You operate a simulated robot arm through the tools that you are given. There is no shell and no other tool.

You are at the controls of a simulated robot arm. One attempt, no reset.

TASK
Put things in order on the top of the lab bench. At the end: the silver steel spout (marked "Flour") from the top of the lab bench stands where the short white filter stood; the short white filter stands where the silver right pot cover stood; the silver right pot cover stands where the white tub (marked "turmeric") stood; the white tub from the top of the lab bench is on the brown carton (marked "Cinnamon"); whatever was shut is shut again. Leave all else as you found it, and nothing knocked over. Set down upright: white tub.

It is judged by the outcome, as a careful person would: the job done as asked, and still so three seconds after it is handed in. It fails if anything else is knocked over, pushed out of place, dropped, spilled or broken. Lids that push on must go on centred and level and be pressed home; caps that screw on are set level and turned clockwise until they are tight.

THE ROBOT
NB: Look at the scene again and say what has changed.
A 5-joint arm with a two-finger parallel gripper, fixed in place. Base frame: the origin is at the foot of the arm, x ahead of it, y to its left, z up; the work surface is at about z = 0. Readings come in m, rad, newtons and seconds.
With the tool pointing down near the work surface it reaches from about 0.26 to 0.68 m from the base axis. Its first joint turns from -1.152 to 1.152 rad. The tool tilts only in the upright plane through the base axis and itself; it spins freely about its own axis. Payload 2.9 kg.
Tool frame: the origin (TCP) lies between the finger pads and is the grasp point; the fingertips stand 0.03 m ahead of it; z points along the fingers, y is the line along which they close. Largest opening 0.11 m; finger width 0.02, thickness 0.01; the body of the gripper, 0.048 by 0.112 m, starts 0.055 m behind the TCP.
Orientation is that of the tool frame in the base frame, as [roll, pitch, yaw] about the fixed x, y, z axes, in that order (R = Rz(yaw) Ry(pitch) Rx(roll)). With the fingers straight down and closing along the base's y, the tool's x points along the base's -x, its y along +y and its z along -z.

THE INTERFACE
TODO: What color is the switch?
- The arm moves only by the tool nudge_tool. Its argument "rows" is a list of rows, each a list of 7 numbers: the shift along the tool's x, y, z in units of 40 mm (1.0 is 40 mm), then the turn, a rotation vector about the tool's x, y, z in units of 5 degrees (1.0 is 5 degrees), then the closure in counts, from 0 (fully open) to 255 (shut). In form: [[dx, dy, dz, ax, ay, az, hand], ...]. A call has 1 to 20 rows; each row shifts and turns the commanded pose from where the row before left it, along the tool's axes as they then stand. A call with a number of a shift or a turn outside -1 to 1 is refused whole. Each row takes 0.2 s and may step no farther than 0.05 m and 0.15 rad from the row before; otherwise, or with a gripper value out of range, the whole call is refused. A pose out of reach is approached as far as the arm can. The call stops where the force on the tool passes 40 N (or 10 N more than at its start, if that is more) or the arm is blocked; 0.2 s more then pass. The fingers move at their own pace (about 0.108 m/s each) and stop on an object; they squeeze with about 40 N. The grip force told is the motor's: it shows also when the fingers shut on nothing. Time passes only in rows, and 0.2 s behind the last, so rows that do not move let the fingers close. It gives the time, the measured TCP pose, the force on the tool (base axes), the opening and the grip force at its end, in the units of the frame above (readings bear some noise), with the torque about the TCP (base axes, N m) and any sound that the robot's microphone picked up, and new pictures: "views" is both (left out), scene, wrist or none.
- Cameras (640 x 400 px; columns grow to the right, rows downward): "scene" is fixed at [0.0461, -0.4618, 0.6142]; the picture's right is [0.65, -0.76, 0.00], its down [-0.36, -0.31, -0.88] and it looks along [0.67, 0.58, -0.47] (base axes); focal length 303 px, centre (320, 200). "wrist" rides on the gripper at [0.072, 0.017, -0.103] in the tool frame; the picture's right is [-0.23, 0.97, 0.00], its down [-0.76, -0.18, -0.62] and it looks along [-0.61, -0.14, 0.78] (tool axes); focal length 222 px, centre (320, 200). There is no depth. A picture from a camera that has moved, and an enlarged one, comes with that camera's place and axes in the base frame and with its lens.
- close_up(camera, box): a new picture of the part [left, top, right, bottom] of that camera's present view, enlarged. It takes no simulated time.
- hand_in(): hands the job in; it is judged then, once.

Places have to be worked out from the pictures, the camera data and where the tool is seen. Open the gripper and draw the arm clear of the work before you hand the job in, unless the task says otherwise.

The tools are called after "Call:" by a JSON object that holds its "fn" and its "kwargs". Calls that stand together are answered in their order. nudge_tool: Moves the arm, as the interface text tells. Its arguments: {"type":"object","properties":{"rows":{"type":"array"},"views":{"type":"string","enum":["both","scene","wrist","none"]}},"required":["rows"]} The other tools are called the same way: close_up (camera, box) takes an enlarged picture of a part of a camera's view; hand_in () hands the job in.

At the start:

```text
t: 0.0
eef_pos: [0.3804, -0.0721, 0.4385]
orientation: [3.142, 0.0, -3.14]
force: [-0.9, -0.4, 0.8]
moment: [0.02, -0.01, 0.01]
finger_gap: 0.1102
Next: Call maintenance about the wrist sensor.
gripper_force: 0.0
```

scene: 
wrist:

^^^^^^^^

Exercise objective
Using the data above, copy each line that contains "fixed".

Result for this task
A 5-joint arm with a two-finger parallel gripper, fixed in place. Base frame: the origin is at the foot of the arm, x ahead of it, y to its left, z up; the work surface is at about z = 0. Readings come in m, rad, newtons and seconds.
Orientation is that of the tool frame in the base frame, as [roll, pitch, yaw] about the fixed x, y, z axes, in that order (R = Rz(yaw) Ry(pitch) Rx(roll)). With the fingers straight down and closing along the base's y, the tool's x points along the base's -x, its y along +y and its z along -z.
- Cameras (640 x 400 px; columns grow to the right, rows downward): "scene" is fixed at [0.0461, -0.4618, 0.6142]; the picture's right is [0.65, -0.76, 0.00], its down [-0.36, -0.31, -0.88] and it looks along [0.67, 0.58, -0.47] (base axes); focal length 303 px, centre (320, 200). "wrist" rides on the gripper at [0.072, 0.017, -0.103] in the tool frame; the picture's right is [-0.23, 0.97, 0.00], its down [-0.76, -0.18, -0.62] and it looks along [-0.61, -0.14, 0.78] (tool axes); focal length 222 px, centre (320, 200). There is no depth. A picture from a camera that has moved, and an enlarged one, comes with that camera's place and axes in the base frame and with its lens.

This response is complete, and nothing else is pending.